Following his election as Pope in 1978, St. John Paul gave two messages: “Do not be afraid!” and “Open wide the doors to Christ!” In the following year, the Pontiff returned to Poland, his homecoming an inspiration for the birth of the Solidarity trade union movement. Addressing hundreds of thousands in Victory Square, John Paul declared: “I who am a son of the land of Poland and who am also Pope John Paul II, I cry from all the depths of this millennium, I cry on the vigil of Pentecost: ‘Let your Spirit descend and renew the face of the earth, the face of this land.’”

While the communist regime in Poland was ruthless, what comes across in Liberating a Continent is how petty and micromanaging totalitarians are. The comments of American Catholic historian George Weigel are featured, and in his 2010 book The End and the Beginning: Pope John Paul II – the Victory of Freedom, the Last Years, the Legacy, Weigel documents the little everyday maneuvers that insecure despots use to slowly erode the will of a free people. Weigel calls these “quotidian offenses,” noting that the communist regime in Poland threatened parents with unemployment if they didn’t send their kids to communist schools and youth groups; harassed Catholic publications with “paper shortages”; classed Catholic priests into three groups, enemies, neutrals, and “positives”; arrested priests and bishops and then staged phony “trials.” Watching Liberating a Continent, it’s hard not to think that the United States under liberalism may have a similar fate in store.

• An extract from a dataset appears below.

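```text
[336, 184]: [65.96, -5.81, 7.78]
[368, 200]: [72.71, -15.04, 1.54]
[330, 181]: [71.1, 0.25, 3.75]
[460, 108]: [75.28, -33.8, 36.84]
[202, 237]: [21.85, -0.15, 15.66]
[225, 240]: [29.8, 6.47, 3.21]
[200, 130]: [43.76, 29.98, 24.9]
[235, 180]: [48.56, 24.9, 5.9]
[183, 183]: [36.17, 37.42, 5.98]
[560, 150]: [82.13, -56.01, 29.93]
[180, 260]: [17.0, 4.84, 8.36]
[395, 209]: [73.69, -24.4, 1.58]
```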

During the 1980 Summer Olympics, which Moscow hosted, the Soviets sent television antennae to every home in their satellite countries to encourage viewership. People discovered that by turning the aerial toward the West, they could pick up Polish television instead, and see reports on the Solidarity movement. If only those living in the West today were as hungry for truth.

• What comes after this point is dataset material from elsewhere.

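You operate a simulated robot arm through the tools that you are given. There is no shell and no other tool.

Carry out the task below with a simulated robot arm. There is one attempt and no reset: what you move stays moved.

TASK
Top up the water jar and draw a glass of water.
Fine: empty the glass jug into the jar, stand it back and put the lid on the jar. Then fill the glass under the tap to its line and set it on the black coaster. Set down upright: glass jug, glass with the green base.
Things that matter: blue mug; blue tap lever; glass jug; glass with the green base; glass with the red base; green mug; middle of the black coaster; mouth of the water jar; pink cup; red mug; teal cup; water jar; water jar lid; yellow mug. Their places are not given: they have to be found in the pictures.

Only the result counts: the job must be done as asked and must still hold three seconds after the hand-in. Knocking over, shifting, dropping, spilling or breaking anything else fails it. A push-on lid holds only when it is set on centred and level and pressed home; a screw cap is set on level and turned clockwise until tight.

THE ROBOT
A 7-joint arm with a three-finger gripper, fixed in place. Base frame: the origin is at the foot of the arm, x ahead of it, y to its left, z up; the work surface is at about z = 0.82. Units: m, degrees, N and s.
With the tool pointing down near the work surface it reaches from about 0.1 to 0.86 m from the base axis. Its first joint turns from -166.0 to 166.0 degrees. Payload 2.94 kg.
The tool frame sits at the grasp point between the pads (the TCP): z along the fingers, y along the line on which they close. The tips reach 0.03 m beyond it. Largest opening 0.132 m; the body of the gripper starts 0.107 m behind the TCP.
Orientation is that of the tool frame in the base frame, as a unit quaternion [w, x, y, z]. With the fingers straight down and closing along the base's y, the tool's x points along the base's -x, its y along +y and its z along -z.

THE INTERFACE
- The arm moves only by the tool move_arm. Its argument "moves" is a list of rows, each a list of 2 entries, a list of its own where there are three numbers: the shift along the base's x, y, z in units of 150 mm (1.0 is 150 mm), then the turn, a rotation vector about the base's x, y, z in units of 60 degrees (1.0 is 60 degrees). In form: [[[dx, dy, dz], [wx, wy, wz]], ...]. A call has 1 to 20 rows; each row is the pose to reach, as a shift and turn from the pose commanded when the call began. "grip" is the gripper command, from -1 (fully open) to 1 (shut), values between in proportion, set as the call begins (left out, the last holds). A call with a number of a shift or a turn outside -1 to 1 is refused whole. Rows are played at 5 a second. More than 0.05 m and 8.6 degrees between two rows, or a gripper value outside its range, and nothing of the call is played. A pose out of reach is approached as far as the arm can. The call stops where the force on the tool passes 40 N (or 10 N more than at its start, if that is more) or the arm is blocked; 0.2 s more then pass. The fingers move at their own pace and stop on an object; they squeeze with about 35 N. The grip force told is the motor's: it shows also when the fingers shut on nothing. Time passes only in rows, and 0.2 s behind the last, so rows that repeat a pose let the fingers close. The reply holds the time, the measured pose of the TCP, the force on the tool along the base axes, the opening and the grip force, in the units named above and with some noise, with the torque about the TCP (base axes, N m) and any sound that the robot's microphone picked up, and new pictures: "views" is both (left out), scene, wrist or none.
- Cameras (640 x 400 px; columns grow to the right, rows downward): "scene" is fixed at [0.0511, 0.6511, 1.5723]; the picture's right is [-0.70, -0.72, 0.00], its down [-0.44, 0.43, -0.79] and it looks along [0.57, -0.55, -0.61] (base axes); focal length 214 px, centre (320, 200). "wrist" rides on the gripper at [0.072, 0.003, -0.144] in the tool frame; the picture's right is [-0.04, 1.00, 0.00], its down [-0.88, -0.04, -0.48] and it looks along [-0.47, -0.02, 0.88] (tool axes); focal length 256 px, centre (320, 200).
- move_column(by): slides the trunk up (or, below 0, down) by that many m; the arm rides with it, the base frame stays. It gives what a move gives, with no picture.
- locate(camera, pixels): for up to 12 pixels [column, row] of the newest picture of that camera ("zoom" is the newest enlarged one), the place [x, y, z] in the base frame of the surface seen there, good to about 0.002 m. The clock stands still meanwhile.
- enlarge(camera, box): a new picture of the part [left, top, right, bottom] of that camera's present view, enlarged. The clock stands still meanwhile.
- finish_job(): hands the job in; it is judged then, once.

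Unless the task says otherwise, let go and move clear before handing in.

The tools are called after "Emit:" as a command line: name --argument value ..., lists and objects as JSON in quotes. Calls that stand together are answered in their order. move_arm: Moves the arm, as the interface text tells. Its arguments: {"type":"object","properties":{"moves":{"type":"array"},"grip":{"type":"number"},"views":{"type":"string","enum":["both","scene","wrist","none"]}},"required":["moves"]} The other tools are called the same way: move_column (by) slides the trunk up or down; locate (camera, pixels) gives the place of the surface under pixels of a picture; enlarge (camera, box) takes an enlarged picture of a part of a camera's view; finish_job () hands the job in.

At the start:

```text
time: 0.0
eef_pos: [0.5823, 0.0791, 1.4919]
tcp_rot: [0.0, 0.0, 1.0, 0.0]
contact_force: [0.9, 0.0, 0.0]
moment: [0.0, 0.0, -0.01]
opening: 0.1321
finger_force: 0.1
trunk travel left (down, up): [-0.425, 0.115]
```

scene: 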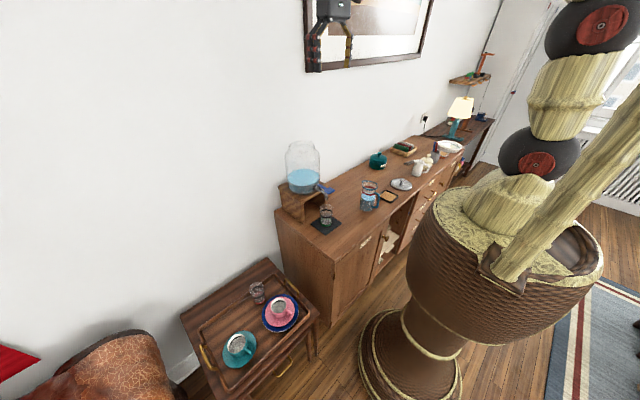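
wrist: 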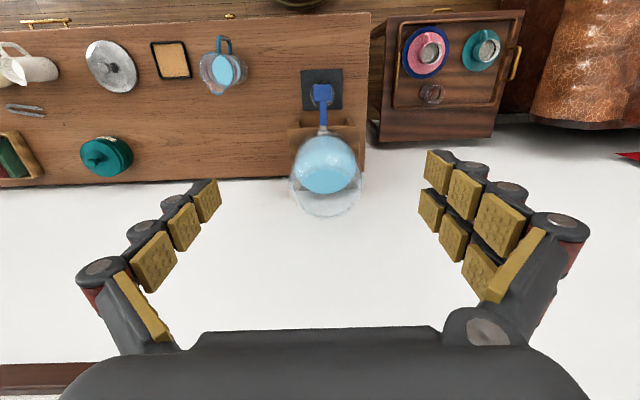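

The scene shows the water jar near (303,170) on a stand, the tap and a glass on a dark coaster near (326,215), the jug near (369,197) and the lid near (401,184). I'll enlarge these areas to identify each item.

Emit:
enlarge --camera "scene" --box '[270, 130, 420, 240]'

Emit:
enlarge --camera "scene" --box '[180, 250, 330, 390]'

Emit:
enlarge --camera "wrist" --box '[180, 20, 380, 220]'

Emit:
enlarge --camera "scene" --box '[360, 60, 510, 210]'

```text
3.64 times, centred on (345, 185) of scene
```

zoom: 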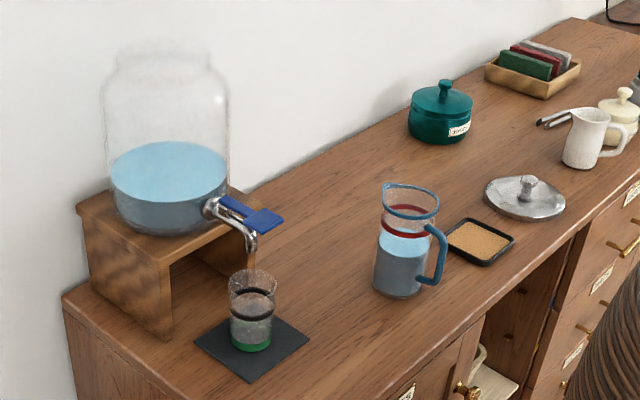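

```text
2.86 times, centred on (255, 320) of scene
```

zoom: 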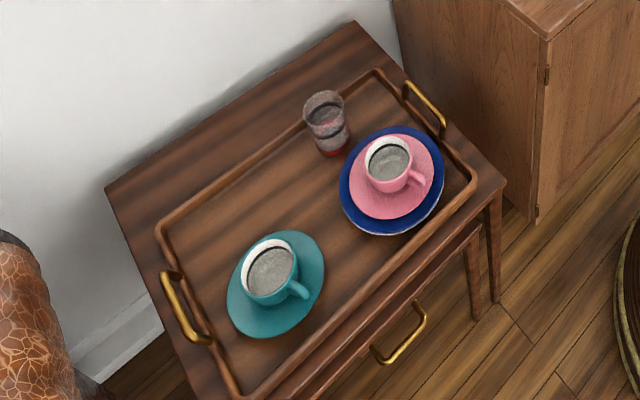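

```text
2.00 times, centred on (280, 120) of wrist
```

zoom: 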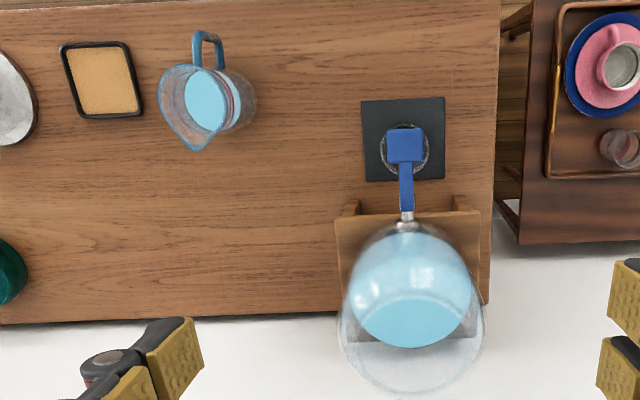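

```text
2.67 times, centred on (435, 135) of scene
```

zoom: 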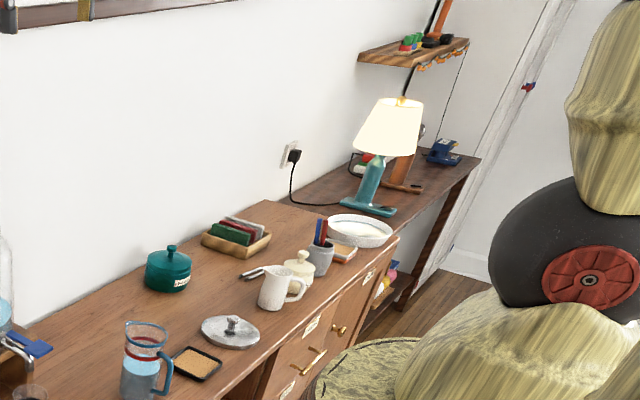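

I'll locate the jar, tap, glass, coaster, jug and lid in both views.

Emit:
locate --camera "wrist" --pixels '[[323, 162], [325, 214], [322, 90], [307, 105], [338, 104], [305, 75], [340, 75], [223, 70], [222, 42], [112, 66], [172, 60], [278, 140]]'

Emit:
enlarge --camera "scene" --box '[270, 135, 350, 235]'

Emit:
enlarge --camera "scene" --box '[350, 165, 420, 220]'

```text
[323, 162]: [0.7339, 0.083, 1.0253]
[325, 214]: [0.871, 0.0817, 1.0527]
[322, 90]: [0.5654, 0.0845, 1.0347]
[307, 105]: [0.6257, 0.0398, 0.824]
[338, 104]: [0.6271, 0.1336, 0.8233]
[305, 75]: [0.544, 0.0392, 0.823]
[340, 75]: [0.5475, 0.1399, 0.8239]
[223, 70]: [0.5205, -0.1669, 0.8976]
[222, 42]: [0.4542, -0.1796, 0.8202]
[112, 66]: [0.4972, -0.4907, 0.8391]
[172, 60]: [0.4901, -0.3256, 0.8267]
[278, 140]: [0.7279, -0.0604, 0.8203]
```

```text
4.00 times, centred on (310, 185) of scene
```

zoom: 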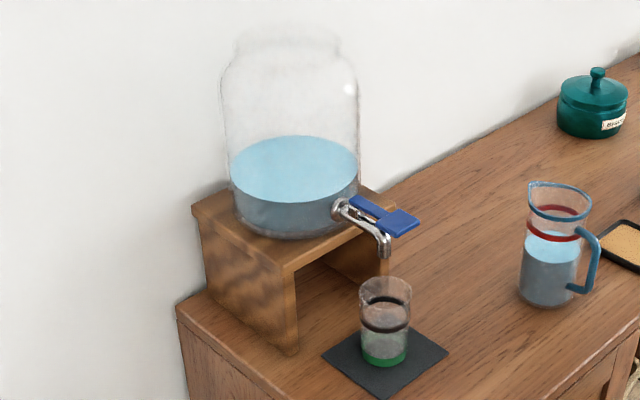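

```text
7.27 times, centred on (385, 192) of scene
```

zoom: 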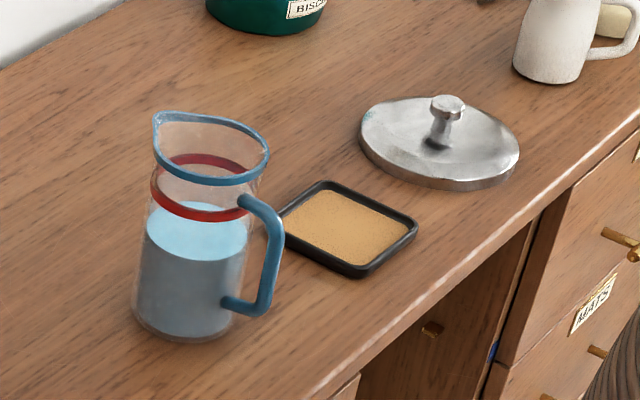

Marginally more insane than the religion of communism is the cult of scientology. After all, Alex Gibney’s mesmerizing documentary Going Clear captures a group of people who believe the following: 75 million years ago, an alien named Xenu headed the Galactic Federation, which was an organization of 76 planets that had already existed for 20 million years. The planets were suffering from overpopulation, and Xenu’s solution was to gather large numbers of people, kill them, freeze their “thetans” (souls), and transport the frozen thetans to Earth, which was then called “Teegeeack.” The thetans were left in the vicinity of volcanoes, which were blown up in a series of nuclear explosions. Members of the Galactic Federation rebelled against Xenu, fighting him for six years before he was finally imprisoned.

There’s more. The thetans who were captured and exploded on Earth attached themselves to humans. Through a system called “auditing,” Scientologists help adherents to rid themselves of “engrams,” or painful past memories, as well as excessive thetans. Past memories included not only one’s current life, but past lives. Eventually a person reaches a state of “Clear,” with a capital “C,” with only their own thetan, or soul, remaining. Ultimately one becomes an “Operating Thetan,” wherein one’s thetan is completely free of external limitations and is even able to movie objects with the mind.

Going Clear, based on the 2013 book of the same name by Lawrence Wright, is the story of L. Ron Hubbard (1911-1986), the science fiction author who invented Scientology in 1952. Hubbard was a pulp fiction writer who served briefly in the Marine Corps Reserve and was an officer in the U.S. Navy during World War II. In 1947, he wrote a letter to the Veterans Administration requesting psychiatric help, a request that was denied. Hubbard was less a charlatan than a man struggling with mental illness, and this illness, combined with an active imagination and a staggering work ethic (he wrote over 500 books) explains Scientology. He called it “the modern science of mental health.”

In the late 1960s and early 1970s, he spent much of his time at sea on his personal fleet of ships as “Commodore” of the “Sea Organization,” an elite inner group of Scientologists. Britain, Greece, Spain, Portugal, and Venezuela, maritime nations that were wary of the group, eventually closed their ports to Hubbard’s fleet. He returned to the United States in 1975 and spent the rest of his life in seclusion in the California desert.

The most disturbing parts of Going Clear are the revelations about adherents’ exposing and exorcizing each other’s painful memories through bullying, personal abuse, and physical confinement. Those whose personal and psychological problems continued even after achieving “Clear” status were sent back to marathon “auditing” sessions. Just as with the communists, followers who expressed doubt or betrayed the slightest resistance were brutalized for petty reasons.

The public has been less aware of this aspect than that Scientology has attracted Hollywood celebrities, including John Travolta and Tom Cruise. Perhaps the most harrowing interview in Going Clear is with entertainment industry veteran Sylvia “Spanky” Taylor, who was part of Scientology’s Sea Org. Taylor was a close friend of Travolta’s. She was sent to the Rehabilitation Project Force, a place where Sea Org members undergo “rehabilitation.” Project Force is like a prison, with those inside enduring sleep deprivation and physical labor. After giving birth, Taylor was not allowed to see her baby daughter. As with communism, in Scientology, children are propagandized and brainwashed to serve the cult. When the baby got sick, Taylor escaped in a cab to head to a doctor. She never went back.

So why do people believe it? Why do they buy the Xenu story? As journalist Tony Ortega revealed in the Village Voice, it’s due to a gradual escalation in the outlandishness of the past life stories Scientologists discover during “auditing.” Unsurprisingly, these stories tend toward adventure and self-glorification. As Ortega puts it, “Why question Hubbard’s tale about mass alien genocide 75 million years ago, when you’ve been ‘seeing’ yourself as some kind of Buck Rogers fighting enemies and bedding beauties from one end of the galaxy to the other?”

After Hubbard died in 1986, Scientology was taken over by David Miscavige, an early Hubbard acolyte. Under Miscavige, who is reportedly a tyrant, the cult has received tax-exempt status from the IRS. Unlike Miscavige, Hubbard at least had the excuse of mental illness.